# [Task objective]
Transcribe all of the selected text and nothing else.

# [Selected text]
SACRAMENTO, California (KOVR) – A proposed bill in California seeks to outlaw sexual orientation change therapy for teens.
The American Psychological Association is already against the controversial therapy and now California's legislature is offering up a bill that would ban therapy efforts to turn gay teens straight.
The bill is supported Equality California and other members of the gay community.
"You're sending them to therapy to fix them. They don't need to be fixed," said Terry Sidie, the owner of FACES, a gay club. "You know people need to understand them and whatever they want to be is what they should be ok."
Activist Tommi Rose also supports the measure, but points out that there will always be differing views.
"There's always going to be people that have beliefs and it's wonderful, but we're not all the same," activist Tommi Rose.
Sen. Ted Lieu's bill takes direct aim at one psychiatric group, the National Association of Research and Therapy of Homosexuals (NARTH).
Sacramento based NARTH co-founder Benjamin Kaufman, who talked to KOVR-TV on the phone, was not happy about the bill.
"I have a saying that behind every homosexual person or gay person is a heterosexual person that has not emerged," said Kaufman.

# [Data block]
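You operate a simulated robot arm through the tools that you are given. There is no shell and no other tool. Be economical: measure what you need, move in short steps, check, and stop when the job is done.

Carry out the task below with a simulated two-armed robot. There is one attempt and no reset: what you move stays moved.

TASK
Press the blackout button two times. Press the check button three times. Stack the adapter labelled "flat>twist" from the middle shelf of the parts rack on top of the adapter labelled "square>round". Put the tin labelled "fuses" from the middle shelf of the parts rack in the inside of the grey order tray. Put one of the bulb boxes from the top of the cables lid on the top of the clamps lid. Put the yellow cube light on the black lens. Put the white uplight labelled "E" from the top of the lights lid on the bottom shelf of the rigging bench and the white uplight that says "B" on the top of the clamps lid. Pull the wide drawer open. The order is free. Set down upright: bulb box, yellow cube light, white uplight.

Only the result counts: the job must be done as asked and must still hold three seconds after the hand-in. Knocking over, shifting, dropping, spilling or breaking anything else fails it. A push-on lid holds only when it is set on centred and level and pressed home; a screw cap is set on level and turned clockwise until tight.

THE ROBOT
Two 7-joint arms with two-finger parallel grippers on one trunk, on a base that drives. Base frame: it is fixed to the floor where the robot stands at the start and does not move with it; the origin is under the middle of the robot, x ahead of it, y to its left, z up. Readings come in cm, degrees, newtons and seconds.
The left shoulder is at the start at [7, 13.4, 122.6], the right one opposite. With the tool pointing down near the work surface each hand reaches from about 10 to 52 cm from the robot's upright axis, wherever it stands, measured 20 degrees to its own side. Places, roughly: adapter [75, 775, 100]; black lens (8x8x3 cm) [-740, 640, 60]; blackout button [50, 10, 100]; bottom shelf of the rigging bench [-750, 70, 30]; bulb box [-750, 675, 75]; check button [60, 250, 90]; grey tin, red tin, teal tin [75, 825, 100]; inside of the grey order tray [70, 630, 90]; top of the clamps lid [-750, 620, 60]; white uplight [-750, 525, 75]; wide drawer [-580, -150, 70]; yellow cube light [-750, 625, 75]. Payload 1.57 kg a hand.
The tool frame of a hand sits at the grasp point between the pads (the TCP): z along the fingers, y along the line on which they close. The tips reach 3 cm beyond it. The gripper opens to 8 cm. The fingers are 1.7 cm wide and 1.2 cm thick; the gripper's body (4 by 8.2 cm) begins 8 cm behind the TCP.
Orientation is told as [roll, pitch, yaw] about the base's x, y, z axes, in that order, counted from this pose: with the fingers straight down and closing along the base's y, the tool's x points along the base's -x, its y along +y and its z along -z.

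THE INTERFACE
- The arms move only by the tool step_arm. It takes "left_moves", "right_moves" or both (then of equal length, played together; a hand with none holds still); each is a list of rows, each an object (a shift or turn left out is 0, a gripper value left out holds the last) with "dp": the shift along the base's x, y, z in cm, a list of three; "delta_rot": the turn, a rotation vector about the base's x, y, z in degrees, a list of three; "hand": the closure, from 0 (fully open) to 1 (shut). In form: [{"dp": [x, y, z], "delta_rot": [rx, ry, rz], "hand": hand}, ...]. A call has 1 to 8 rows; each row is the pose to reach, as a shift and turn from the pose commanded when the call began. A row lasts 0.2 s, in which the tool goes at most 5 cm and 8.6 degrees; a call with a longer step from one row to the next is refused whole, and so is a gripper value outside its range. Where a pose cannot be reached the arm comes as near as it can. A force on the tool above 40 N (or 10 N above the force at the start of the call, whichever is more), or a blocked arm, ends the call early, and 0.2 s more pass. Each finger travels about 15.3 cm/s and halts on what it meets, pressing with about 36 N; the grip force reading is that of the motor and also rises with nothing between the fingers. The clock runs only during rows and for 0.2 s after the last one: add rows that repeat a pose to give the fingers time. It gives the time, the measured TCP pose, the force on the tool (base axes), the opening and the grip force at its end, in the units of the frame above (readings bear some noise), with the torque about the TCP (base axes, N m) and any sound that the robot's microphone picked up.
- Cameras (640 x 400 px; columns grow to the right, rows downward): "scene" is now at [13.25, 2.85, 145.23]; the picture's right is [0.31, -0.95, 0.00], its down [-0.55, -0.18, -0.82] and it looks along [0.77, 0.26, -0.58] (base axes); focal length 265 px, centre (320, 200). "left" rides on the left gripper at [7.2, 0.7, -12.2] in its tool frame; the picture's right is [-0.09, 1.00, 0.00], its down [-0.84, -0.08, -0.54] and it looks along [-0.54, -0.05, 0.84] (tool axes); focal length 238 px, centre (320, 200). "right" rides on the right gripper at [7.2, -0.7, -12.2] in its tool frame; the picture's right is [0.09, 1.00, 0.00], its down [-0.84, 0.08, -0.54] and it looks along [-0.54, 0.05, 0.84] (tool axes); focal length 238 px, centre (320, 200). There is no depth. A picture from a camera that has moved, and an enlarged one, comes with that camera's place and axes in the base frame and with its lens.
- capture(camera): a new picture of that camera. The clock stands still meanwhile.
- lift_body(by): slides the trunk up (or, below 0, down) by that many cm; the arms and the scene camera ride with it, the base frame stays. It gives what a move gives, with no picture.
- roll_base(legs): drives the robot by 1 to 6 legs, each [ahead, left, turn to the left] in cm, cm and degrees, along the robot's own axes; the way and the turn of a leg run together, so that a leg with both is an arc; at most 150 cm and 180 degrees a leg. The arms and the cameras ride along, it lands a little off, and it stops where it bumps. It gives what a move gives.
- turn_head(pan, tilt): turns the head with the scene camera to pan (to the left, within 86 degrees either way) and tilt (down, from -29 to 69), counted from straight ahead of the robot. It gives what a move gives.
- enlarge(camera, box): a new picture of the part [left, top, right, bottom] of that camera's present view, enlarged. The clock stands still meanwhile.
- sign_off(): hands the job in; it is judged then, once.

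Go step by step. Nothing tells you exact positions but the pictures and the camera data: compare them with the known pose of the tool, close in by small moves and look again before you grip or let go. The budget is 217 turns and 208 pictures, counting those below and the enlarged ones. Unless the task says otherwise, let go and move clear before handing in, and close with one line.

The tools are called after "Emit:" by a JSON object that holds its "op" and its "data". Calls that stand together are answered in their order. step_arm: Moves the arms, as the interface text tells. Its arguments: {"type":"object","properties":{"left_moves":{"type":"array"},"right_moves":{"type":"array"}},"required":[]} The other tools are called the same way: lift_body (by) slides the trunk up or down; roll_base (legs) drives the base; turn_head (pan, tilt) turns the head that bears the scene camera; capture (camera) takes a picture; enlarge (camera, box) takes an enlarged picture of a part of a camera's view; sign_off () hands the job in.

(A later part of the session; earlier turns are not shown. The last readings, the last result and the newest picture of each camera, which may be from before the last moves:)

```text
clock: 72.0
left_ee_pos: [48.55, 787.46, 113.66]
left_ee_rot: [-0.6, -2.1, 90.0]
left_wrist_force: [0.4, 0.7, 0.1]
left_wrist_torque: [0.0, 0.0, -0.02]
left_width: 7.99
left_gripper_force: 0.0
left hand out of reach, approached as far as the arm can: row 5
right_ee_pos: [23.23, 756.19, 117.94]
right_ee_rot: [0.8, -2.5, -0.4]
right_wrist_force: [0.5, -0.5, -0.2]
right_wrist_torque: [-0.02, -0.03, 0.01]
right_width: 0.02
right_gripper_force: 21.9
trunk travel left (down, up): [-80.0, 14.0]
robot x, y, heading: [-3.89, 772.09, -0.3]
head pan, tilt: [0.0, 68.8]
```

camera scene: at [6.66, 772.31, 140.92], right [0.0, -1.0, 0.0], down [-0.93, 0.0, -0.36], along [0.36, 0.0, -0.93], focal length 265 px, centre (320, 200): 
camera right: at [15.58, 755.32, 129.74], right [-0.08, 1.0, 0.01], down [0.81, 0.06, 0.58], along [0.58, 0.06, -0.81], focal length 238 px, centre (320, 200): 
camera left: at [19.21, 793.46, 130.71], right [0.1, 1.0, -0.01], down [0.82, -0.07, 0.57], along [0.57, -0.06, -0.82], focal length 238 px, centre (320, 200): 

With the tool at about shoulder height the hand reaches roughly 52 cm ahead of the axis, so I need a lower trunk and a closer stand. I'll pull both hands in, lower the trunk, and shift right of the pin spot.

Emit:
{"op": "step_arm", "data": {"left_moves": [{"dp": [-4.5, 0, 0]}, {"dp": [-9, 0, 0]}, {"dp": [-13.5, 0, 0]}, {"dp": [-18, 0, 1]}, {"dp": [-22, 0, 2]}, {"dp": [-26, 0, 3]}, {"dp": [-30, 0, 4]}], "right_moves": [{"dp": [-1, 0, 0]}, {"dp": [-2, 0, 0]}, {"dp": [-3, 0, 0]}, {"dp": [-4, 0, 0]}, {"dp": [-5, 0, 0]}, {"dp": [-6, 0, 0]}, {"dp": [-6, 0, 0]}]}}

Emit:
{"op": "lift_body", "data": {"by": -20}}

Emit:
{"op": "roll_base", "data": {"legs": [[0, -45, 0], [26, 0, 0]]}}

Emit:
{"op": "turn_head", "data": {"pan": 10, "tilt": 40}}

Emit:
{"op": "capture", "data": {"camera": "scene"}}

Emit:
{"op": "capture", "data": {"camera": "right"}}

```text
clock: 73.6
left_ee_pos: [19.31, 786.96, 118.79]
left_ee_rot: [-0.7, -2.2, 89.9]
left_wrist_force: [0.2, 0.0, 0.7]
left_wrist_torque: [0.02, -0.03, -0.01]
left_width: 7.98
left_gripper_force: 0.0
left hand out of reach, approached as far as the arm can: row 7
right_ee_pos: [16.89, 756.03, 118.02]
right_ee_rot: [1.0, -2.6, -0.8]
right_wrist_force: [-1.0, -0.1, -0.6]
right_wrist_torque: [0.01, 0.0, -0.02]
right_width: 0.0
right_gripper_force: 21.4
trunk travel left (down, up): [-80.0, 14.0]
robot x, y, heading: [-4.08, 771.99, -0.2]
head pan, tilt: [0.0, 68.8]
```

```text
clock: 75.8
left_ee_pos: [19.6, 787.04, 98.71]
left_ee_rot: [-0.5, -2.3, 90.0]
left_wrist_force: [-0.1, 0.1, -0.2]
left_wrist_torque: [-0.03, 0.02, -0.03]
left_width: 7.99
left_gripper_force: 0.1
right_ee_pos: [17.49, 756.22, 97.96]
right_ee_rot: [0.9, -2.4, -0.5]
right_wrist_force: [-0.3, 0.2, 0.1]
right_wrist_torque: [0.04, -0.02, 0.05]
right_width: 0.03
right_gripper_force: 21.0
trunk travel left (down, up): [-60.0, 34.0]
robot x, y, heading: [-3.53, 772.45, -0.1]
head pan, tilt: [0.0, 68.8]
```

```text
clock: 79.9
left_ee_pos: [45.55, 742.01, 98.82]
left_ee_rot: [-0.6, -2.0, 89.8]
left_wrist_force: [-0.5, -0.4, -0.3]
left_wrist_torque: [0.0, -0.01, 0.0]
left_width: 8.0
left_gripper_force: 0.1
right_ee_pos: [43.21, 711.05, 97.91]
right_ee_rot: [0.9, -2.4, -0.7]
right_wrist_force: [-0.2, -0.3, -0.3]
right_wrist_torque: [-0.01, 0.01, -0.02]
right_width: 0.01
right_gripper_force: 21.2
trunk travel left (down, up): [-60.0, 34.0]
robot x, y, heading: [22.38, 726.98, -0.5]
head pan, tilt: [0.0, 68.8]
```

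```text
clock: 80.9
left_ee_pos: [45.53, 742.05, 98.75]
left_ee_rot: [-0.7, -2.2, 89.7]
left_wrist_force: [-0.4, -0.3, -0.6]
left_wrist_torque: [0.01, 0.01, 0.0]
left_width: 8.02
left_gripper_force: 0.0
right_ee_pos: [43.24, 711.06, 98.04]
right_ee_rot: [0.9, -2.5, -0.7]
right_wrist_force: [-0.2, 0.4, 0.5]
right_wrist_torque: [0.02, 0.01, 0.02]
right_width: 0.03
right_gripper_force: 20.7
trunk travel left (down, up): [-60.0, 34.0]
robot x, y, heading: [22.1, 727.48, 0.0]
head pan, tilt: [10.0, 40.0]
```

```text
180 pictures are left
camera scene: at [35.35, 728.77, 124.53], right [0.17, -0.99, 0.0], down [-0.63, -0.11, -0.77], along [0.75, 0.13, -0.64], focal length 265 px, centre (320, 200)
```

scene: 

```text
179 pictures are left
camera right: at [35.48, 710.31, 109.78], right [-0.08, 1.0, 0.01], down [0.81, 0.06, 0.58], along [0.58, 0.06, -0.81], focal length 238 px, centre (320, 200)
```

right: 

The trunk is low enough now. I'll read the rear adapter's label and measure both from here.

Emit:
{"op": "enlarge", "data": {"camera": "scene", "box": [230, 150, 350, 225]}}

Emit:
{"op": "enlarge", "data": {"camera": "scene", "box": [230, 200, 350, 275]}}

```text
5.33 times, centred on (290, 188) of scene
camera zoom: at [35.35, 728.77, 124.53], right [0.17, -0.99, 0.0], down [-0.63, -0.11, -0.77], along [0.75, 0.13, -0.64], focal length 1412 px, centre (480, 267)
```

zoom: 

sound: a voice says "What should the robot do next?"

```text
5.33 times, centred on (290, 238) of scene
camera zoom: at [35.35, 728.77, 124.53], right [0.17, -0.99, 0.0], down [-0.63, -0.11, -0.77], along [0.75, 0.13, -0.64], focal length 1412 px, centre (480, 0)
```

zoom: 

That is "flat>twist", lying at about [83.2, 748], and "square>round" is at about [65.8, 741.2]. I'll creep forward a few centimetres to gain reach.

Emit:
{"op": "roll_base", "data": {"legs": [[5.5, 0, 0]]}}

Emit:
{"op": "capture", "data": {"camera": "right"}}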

# [Solved problem]
SACRAMENTO, California (KOVR) – A proposed bill in California seeks to outlaw sexual orientation change therapy for teens.
The American Psychological Association is already against the controversial therapy and now California's legislature is offering up a bill that would ban therapy efforts to turn gay teens straight.
The bill is supported Equality California and other members of the gay community.
"You're sending them to therapy to fix them. They don't need to be fixed," said Terry Sidie, the owner of FACES, a gay club. "You know people need to understand them and whatever they want to be is what they should be ok."
Activist Tommi Rose also supports the measure, but points out that there will always be differing views.
"There's always going to be people that have beliefs and it's wonderful, but we're not all the same," activist Tommi Rose.
Sen. Ted Lieu's bill takes direct aim at one psychiatric group, the National Association of Research and Therapy of Homosexuals (NARTH).
Sacramento based NARTH co-founder Benjamin Kaufman, who talked to KOVR-TV on the phone, was not happy about the bill.
"I have a saying that behind every homosexual person or gay person is a heterosexual person that has not emerged," said Kaufman.